Required task a | Starting at the line with "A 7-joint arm" and stopping at the line with "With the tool", repeat each line exactly. Include both and omit the rest. Put them in a Markdown table headed Order and Words, one numbered row for each line that is not blank.

-------- Page excerpt

Retour d’Ana sur La Boucherie de Job

« J’ai été voir la pièce par moi-même avec 2 amies, cela faisait longtemps que je n’étais pas allée au théâtre »
« J’ai trouvé cette pièce très dense, il y avait trop de changements, avec le même sujet on aurait pu faire 2 ou 3 pièces différentes. Mon amie aussi a trouvé trop dense. Mais comme ça faisait longtemps que je n’étais pas allée au théâtre je pense que c’est à cause de cela que ça me semblait dense »
« C’était bien joué, bien écrit »
« J’avais bien saisi le déroulement de plusieurs parties. Tout allait très vite. Plusieurs vies dans une seule vie et en effet c’était ça »
« Les 2 légionnaires du début : c’était la problématique de l’argent. Le jeu de vouloir tromper l’autre, de vouloir gagner. Dans un jeu il y a souvent une tendance à rouler l’autre »
« Ce boucher qui ne pouvait pas payer ses dettes, ne pouvait pas payer le garçon boucher et son fils avec son expérience qui pouvait sauver son père »
« L’écrasement : ils ont dû disparaître dans un trou. La scène avec la pierre j’ai vu cela comme un désir d’écraser l’autre à ce moment là, symbole de certains qui veulent écraser les autres, force de pouvoir »

----------------
-------- Given data

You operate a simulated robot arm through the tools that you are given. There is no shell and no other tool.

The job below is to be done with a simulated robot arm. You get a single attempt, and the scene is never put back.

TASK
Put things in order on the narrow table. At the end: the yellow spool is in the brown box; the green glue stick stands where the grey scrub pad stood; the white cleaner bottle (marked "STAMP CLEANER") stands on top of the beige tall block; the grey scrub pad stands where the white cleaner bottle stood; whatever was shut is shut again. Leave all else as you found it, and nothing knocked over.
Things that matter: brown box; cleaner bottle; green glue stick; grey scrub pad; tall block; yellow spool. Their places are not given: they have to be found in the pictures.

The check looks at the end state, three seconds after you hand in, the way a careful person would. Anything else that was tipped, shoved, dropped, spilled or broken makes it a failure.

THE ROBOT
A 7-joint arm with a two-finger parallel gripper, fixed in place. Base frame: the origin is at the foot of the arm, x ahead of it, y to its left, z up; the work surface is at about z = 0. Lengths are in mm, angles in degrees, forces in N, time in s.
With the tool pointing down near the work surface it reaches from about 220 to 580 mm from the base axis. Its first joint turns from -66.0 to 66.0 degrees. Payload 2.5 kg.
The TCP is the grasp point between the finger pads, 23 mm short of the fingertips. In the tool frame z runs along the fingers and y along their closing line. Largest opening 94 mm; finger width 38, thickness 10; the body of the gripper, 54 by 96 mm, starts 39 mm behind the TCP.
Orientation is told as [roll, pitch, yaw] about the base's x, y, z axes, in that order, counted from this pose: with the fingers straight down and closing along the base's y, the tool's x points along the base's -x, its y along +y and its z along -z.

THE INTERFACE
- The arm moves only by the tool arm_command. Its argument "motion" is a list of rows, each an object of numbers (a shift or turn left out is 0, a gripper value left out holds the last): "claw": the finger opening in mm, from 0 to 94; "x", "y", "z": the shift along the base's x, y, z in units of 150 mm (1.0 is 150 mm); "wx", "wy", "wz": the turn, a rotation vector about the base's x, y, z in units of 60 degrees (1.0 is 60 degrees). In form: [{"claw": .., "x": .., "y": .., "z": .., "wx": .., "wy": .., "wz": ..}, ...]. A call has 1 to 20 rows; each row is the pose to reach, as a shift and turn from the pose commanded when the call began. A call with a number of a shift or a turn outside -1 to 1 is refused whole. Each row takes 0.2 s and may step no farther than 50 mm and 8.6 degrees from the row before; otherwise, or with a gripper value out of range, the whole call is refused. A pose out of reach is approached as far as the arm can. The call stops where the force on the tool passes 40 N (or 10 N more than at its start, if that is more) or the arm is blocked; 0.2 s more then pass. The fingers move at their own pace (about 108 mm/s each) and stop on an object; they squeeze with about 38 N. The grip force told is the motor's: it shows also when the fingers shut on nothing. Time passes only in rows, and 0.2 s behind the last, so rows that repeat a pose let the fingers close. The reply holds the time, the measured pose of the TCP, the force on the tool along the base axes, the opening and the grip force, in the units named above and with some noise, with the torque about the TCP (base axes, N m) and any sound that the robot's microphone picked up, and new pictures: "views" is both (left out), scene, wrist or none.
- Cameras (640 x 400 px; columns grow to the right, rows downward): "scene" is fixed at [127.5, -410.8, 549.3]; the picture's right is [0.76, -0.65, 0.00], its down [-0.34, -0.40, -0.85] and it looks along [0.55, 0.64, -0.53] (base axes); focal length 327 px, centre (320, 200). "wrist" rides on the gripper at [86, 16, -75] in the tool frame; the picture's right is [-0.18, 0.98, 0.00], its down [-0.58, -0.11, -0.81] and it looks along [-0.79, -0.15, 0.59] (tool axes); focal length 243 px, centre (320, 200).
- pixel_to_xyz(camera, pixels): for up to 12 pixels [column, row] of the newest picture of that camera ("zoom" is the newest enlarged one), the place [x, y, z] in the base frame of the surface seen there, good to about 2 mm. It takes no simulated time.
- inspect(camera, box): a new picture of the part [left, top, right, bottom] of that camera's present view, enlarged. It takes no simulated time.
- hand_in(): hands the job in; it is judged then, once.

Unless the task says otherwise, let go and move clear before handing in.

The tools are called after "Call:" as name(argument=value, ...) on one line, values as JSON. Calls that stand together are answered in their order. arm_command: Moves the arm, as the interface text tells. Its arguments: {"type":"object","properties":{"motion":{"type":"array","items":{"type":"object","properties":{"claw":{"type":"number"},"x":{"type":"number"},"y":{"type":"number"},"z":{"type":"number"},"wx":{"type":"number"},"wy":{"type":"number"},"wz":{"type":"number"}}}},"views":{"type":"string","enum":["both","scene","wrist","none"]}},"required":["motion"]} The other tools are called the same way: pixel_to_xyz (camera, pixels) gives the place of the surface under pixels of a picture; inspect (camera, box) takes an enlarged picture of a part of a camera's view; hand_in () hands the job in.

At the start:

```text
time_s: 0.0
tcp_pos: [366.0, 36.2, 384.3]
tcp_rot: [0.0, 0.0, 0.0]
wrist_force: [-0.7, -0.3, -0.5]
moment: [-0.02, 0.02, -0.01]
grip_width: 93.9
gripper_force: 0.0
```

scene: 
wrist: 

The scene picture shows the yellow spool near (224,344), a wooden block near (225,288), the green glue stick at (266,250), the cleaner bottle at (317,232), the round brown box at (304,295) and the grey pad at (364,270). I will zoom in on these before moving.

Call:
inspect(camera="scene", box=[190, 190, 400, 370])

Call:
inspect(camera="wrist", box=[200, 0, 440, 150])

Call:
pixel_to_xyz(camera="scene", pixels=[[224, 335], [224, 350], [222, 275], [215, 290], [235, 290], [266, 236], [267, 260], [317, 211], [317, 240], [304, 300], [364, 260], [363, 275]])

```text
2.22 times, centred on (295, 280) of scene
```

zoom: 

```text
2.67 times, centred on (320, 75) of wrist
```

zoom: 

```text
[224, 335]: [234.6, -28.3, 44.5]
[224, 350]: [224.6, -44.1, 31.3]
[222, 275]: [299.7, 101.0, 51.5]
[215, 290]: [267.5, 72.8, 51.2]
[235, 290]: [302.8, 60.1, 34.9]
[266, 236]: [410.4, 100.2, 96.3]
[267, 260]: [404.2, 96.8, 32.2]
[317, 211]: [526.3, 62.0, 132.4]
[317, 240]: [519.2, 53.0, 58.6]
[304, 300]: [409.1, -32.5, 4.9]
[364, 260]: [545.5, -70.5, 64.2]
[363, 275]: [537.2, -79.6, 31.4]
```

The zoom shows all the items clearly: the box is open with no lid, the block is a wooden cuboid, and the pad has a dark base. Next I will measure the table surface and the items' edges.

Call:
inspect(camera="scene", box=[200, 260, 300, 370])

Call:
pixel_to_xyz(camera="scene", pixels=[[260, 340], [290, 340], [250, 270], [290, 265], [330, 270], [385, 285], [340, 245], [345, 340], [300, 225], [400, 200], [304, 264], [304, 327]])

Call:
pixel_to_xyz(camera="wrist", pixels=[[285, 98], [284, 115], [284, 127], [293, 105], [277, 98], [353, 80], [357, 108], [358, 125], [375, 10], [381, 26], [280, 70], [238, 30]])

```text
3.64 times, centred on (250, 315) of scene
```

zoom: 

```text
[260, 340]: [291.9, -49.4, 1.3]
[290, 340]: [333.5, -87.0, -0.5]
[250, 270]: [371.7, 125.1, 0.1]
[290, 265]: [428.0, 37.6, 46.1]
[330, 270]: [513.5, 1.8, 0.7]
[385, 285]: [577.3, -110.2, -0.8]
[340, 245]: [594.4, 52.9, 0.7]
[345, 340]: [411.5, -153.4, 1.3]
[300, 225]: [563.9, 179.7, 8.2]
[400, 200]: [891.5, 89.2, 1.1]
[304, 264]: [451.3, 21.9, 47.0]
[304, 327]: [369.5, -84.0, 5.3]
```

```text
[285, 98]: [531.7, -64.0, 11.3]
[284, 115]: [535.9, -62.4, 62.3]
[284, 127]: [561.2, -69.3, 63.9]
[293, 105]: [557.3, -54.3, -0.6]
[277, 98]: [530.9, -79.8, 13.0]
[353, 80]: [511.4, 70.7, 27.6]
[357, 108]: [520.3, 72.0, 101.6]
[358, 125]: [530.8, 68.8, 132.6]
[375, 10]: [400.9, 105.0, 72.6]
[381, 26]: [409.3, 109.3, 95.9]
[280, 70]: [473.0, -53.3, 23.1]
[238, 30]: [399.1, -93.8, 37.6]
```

----------------

Required task b | Your answer continues the page excerpt from its final sentence.

Task result a |
| Order | Words |
|---|---|
| 1 | A 7-joint arm with a two-finger parallel gripper, fixed in place. Base frame: the origin is at the foot of the arm, x ahead of it, y to its left, z up; the work surface is at about z = 0. Lengths are in mm, angles in degrees, forces in N, time in s. |
| 2 | With the tool pointing down near the work surface it reaches from about 220 to 580 mm from the base axis. Its first joint turns from -66.0 to 66.0 degrees. Payload 2.5 kg. |

Task result b |
Ce qui m’a touchée :
– « Le père fidèle à ses valeurs, il est prêt a mourir, prêt a perdre son commerce mais le plus douloureux pour lui c’est de ne pas pouvoir subvenir aux besoins de sa famille et de ne pas pouvoir payer le garçon boucher »
– « Le conflit avec son fils, les solutions du fils dépassent le père car elles ne sont pas en adéquation avec ses valeurs et principes »

L’homme tout nu :
« J’étais étonnée de le voir tout nu mais ça ne m’a pas choquée. J’ai compris par rapport à la scène. Cet homme à un moment donné a tout perdu. Tout perdre c’est se sentir nu face à soi-même.
Cet homme est passé par différentes étapes : femme (parce qu’il avait un déguisement de femme à un moment) et homme nu symboliquement libéré quelque part de tout ce qui peut nous empêcher d’être nous-même »

L’injustice :
– « Conflit du fils par rapport au père. Le fils ne respecte pas le désir du père, il fait valoir ses connaissances, ses acquis sans tenir compte des valeurs de son père ». Il veut « sauver » la situation avec l’argent et ses méthodes, ses valeurs à lui.
« Le fils séduit la femme, il utilise tous les moyens possibles pour arriver à ses fins. Il a des valeurs sous condition »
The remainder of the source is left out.